Despite its 44.7 percent ABV strength, Angostura bitters is not classified as a potable alcoholic beverage in the United States. Seeing opportunity as Prohibition encroached in 1920, a Washington, Wisconsin, bar owner obtained a pharmacist’s license to dispense Angostura shots to his “patients,” a tradition still continued at Nelsen’s Hall Bitters Pub.
A few dashes of Angostura bitters are de rigueur in numerous classic cocktails, including the Manhattan and the Old-Fashioned. A float of Angostura bitters crowns the iconic Queen’s Park Swizzle, concocted at the Trinidad hotel of the same name. Angostura bitters is a staple in many of the tiki drink recipes that emerged in post–World War II America, including the Zombie and Three Dots and a Dash, both created by Donn Beach.

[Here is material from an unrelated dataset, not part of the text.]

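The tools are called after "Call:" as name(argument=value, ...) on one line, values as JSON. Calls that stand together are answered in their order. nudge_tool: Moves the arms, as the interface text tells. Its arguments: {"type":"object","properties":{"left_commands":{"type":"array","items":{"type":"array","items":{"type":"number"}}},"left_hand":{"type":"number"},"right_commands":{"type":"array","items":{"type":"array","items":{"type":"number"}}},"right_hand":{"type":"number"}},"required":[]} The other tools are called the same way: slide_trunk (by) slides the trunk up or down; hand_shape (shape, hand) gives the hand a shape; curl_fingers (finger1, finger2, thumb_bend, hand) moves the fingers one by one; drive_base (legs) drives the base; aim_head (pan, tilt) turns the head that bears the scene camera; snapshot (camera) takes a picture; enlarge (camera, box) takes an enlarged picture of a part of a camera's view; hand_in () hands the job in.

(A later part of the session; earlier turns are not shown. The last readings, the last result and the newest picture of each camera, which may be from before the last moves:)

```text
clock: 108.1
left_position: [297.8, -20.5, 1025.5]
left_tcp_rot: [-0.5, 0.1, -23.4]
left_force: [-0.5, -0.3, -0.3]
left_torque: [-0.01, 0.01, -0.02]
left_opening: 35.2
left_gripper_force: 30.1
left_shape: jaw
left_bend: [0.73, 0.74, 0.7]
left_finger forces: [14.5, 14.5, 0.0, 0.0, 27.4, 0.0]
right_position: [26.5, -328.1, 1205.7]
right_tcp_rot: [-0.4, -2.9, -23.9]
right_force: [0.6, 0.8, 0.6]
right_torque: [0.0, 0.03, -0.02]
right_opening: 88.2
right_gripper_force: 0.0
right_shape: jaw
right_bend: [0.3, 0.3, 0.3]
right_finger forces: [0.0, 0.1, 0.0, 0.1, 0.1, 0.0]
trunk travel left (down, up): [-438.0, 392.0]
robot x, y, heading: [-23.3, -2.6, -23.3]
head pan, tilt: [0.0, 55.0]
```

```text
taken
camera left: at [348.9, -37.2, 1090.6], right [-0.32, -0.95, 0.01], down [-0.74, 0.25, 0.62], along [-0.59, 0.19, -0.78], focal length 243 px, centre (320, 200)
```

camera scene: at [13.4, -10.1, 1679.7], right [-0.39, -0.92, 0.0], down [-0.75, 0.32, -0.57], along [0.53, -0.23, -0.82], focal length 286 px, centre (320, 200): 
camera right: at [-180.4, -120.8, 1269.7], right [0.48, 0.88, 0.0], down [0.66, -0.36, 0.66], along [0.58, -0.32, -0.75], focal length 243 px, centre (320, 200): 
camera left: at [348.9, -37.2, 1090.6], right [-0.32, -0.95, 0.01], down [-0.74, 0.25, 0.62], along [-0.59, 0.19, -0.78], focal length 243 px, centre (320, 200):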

See Zombie; Beach, Donn.
The early twenty-first-century craft cocktail movement found Angostura bitters pushed to the forefront of cocktail ingredients. Italian bartender Valentino Bolognese won Angostura’s 2008 European competition with his Trinidad Especial, containing a full 30 ml of Angostura bitters (most cocktails use less than a tenth of that), along with pisco, orgeat, and lime juice, with the bitters’ high alcohol content acting as a base spirit.
Thirty ml or more of Angostura can overwhelm a recipe unless it is balanced with copious amounts of sweet ingredients such as orgeat or cream of coconut. Modern tiki recipes like Zac Overman’s Angostura Colada further popularized the bitters’ upfront flavors. Toward that end, in 2015 Angostura introduced Amaro di Angostura, a less-concentrated, liqueur-based variation designed for cocktail use.
See also bitters.
De Verteuil, Anthony. The Germans in Trinidad. Port of Spain, Trinidad: Litho, 1994.
“Dr. Siegert’s Angostura Bitters” (advertisement). San Francisco Bulletin, December 16, 1863, 2.
“Made a Fortune from a Formula-and She Never Knew What It Was.” St. Louis Post-Dispatch, October 11, 1936, 87.
Siegert, R. W. “The Company and You” (presentation). Angostura archives, June 1966.
“Venezuelan Bitters” (advertisement). London Sporting Gazette, July 11, 1863, 16.
Willis, Resa. “Mark and Livy: The Love Story of Mark Twain and the Woman Who Almost Tamed Him.” New York; Routledge, 2003.